Gotta love those trademark red sneakers.

Near the end of the show a large card was passed over to us from our neighbors on the lawn (who, by the way, were friendly and good sports, giving as good as they got from us in terms of joking back and forth).  The card included a note asking everyone to sign the card and then pass it along.

Rumor has it that the card was for Garrison Keillor as this was his last performance at Blossom.  I have not been able to verify that rumor.  Written on the note:

Hi  Please sign card and pass it on … When full take to stage and [paraphrasing here as I’m missing part of the note] give to usher Rick.

The wording may be off.  It’s possible it should be “give to usher.  Rick.”  It’s hard to tell from the photo.

Rumors are only rumors.  For all I know, the card is for an usher or another member of the Blossom staff who was working their last night at Blossom after years of good service.

Based on some of the messages, a lot of folks believed the rumor as they addressed their notes to Mr. Keillor and the cast.

After the show M and I came home and sat on the porch and listened to the green frogs ponging and the Great Horned Owl hoo-hoo-hooing as the bright light from the half moon peeked out from behind the clouds every now and then.

It was a full and fun day.  🙂


Is it just me or does soccer (as we call it here in the U.S.; football to the rest of the world) seem even more exciting when the announcers are speaking in Spanish?  As some of my regular visitors may recall, M and I do not subscribe to cable television services.  Cable internet, yes.  Cable television, no.  We don’t watch enough television to make it worth our while or money.  Having cable might get us into the bad habit of watching enough (or too much).  The bonus to not having cable is that when there is a high-profile sporting event that M wants to watch, we go out and watch it in a local bar or pub with a bunch of other people (usually strangers) which makes it much more fun.
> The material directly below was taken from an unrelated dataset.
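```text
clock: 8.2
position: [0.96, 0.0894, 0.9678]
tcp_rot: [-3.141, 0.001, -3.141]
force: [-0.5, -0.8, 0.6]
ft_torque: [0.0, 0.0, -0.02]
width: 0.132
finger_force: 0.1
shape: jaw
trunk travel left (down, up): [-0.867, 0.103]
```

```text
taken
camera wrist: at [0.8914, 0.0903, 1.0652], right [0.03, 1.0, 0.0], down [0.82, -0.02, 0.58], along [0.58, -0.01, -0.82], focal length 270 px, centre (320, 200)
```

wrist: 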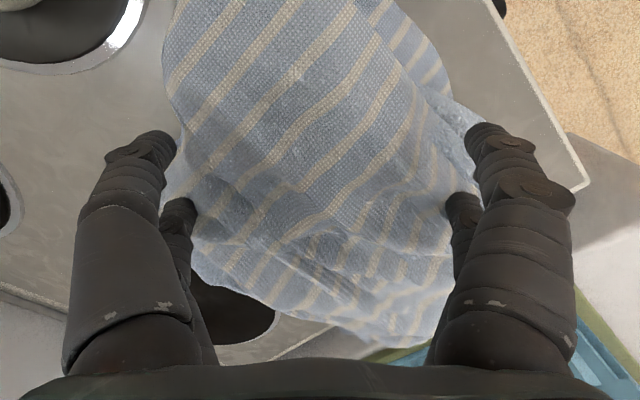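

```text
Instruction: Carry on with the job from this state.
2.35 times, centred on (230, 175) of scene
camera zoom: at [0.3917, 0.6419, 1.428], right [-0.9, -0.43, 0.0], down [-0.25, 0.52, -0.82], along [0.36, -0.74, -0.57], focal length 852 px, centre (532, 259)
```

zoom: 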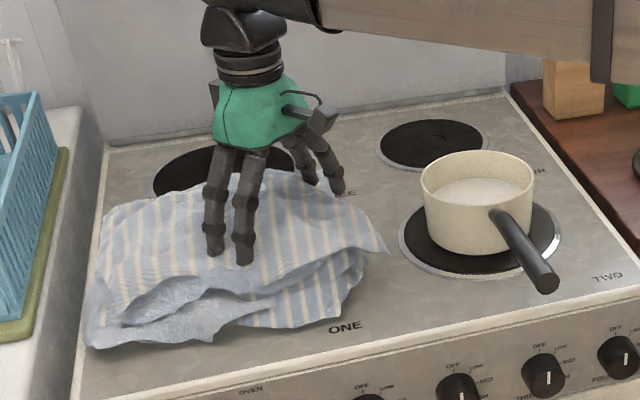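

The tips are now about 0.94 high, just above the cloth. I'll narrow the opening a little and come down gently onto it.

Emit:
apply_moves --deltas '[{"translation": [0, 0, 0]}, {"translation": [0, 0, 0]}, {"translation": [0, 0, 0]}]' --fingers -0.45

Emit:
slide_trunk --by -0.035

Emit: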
The only sporting event that I follow is the World Cup.  We don’t need cable television service for that as we can pick up Univision over the air.  I do not speak Spanish or understand more than a few words here and there.  Every four years I keep thinking some of the language might sink in as I watch the football/soccer games on Univision.  So far, no luck.  That makes it a little difficult when calls are made and I can’t understand what the announcer is saying.  That happened to me yesterday while watching Slovenia vs. USA and they didn’t count one of the goals.  I had to get online when the game ended and look it up.  But it always sounds so exciting compared to the American and British announcers on ESPN (who sometimes sound as though they’re watching golf instead of soccer/football).  And when the announcer yells GOOOOAAAALLLL!!!!! it’s pretty darn amazing.  That guy must have an incredible set of lungs.
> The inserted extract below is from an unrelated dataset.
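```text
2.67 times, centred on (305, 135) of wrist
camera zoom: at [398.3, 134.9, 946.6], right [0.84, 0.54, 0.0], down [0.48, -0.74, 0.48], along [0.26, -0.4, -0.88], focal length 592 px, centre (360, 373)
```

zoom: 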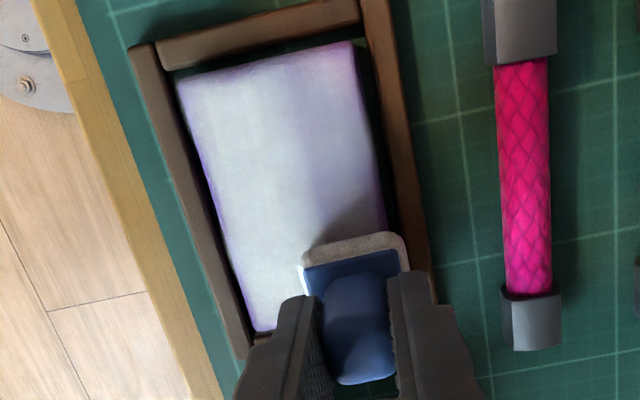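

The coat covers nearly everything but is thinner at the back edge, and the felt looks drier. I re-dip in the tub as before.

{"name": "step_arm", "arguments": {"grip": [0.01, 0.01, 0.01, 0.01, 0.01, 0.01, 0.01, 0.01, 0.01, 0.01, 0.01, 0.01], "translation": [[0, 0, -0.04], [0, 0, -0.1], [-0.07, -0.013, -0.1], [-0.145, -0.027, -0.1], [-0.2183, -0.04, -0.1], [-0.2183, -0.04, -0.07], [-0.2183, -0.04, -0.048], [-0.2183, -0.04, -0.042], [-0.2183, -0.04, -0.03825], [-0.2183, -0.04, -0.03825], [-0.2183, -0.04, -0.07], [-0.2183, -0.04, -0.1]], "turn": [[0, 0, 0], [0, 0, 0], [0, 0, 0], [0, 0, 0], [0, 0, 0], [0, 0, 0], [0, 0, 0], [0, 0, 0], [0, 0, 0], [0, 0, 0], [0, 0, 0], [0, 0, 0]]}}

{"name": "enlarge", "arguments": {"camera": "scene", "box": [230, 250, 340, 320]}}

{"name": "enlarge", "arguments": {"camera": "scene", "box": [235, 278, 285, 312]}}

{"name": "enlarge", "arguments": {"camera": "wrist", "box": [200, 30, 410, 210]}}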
The plan for today, if all goes well, is to go strawberry picking at Hilgert’s this afternoon and then it’s off to Blossom for A Prairie Home Companion with friends.  We’ll be picnicking and sitting on the lawn this year.  No VIP tickets as we did in 2008.  That’s okay.  I like sitting on the lawn.  It’s live radio.  I don’t need to see what’s going on (although it was fascinating to be able to watch it from front row seats and I’m glad I got the chance to do so).

(Thursday’s moon)

Strike a joint

Yesterday M started building the patio wall.  I went out to help for a little while.  M gave me the job of striking the joints.  No, not that kind of joint, you sillies.

From the Stone Glossary:

Strike:  Cut off with a trowel the excess mortar at the face of a joint.  Also known as ‘struck joint.’

The tool I used (pictured above) was not a trowel.  It is called a jointer.  The joint is the space between the bricks, and striking (or jointing) is done to finish or smooth the mortar before it hardens.  At least I think that’s what it is.  If there are any masons out there reading this, feel free to correct me if I’m wrong.

(It’s starting to look like a wall!)

A not-so-funny thing happened on my way out to help.  I was carrying Izzy (one of the cats) out for her roll around on the flagstone.  As I stepped out the back door I must have mis-stepped as I twisted my ankle and went falling to the ground.  Poor Izzy was so freaked out she didn’t think to run away.  Instead she ran towards the door, begging to be let back inside.  I’m fairly certain I didn’t break anything.  It’s probably a sprain.  I will try to rest it for a few days and see how it goes.  Ice and elevation have kept the swelling down and compression helps when I’m hobbling around.  I would like to avoid x-rays as I just had x-rays done on Tuesday of my left thumb (probably arthritis causing the swelling and pain) and my right knee (training for a 5k injury and the swelling keeps on keeping on).  I’ll be radioactive soon if this continues.

I have been very klutzy lately.  More so than usual.  I wonder if it’s because I spent the month of May looking up?  Perhaps I better spend the month of July looking down so I can see where I’m going.

(The floor of the kitchen at night.)

The Year of Sunsets

(Walking down the garden path.  Cleveland Botanical Garden.)

I think 2010 is going to be the year of sunsets for me.  Almost every evening the sun puts on a good show of light and colors.  “Almost” because sometimes the clouds that work with the sun in bringing us the remarkable sunsets are too thick and/or it is flat out raining.  This is also the year of big rains.

Yesterday the clouds scattered and we got to see some blue sky.  It was one of my favorite kind of days for taking pictures.

You can tell I really don’t have anything to write about today.  I’m rambling on about the weather.

We’re into the orange season of the year now (when the daylillies and other orange flowers bloom).  Daylillies are almost like weeds around here, growing in ditches along the back country roads.  It’s beautiful.

A friend suggested that we name the toad living in the toad house in the flower bed.  We have agreed that Mr. Belvedere is a good name for him.  I went out to see how he felt about it but he wasn’t home.

He must have been out and about enjoying the day too.   Or maybe he was scouting out a good location to watch the sunset.